Craft generally uses Reference tags when it needs to store links to assets, entries, etc. in the database. This neatly sidesteps around the problem of having to do a find/replace every time you move environments since those URLs are "built up" on-the-fly.
However, this only works for new content the you create in the CMS. On the off-chance that you're moving legacy content from another CMS to Craft, you can use Craft's built-in find/replace tool inside Utilities to do the find/replace.
Is there no other way to have a single large migration (contents, settings, fields, etc.) happening at once?
Generally you want your migration to go one-way.

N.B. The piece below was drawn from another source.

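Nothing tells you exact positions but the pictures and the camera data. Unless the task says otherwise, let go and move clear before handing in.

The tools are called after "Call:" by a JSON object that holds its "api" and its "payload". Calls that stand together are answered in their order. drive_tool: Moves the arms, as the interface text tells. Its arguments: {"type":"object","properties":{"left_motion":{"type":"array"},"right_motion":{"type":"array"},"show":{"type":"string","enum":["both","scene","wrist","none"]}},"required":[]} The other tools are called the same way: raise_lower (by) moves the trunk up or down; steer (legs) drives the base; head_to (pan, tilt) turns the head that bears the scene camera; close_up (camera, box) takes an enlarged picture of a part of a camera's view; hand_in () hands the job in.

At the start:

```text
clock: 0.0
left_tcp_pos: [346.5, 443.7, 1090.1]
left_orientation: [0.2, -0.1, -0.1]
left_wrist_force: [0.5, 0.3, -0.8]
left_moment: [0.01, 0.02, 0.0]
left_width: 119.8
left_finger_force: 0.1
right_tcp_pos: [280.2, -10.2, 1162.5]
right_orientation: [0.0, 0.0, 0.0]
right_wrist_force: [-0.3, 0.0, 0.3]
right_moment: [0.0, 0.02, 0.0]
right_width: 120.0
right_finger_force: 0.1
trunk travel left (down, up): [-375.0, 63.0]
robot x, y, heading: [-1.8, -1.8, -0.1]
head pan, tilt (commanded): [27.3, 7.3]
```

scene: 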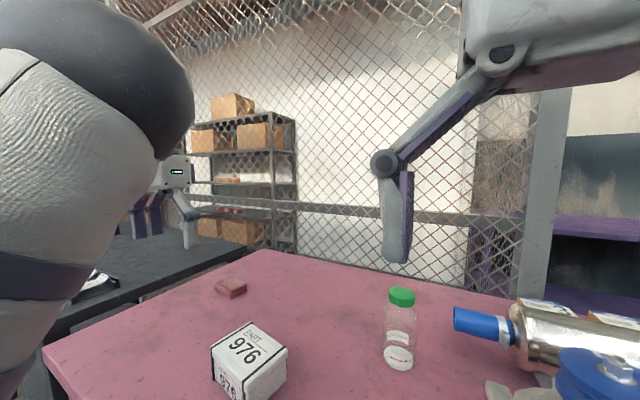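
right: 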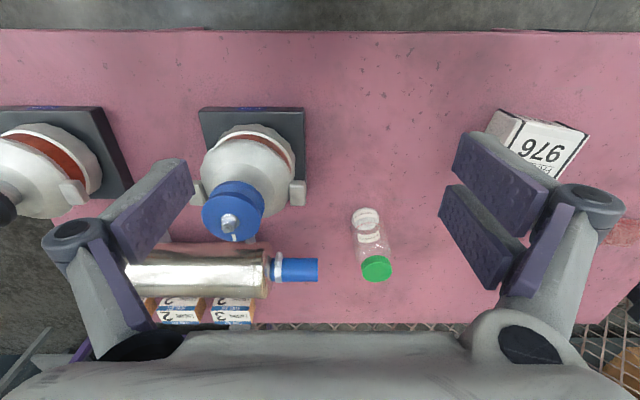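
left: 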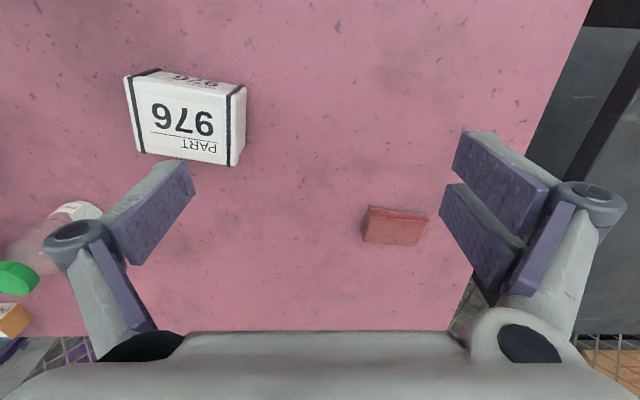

You'll want to read up on Project Config but in general, you start on local then push your project config to staging or production. This prompts Craft to update the structural items in the CMS (added sections, fields, etc.)
Moving actual content from staging to production itself is more of a challenge. The Migration Assistant you linked up does lets you export content as well as structure, but usually you want to keep those sorts of changes as narrowly defined as possible.
Databases are highly structured beasts. When you start adding content on production then try to push an update from staging, that's a recipe for all sorts of breakage.
As an example, say you have an entry on staging that relates to a bunch of different categories, assets, and entries. Unless those entries, categories, and assets are already created on production, how does Craft know what to do with all of it?
On a technical level, primary and foreign keys could be different, for example. Some systems get around this with GUIDs, but in general, it's still a hard problem to solve unless the two are kept in sync somehow—which is what enterprise systems generally do.
WP for example has more tools to deal with this sort of thing but they're still more simplistic in this sense because it doesn't have all the relational capabilities of Craft.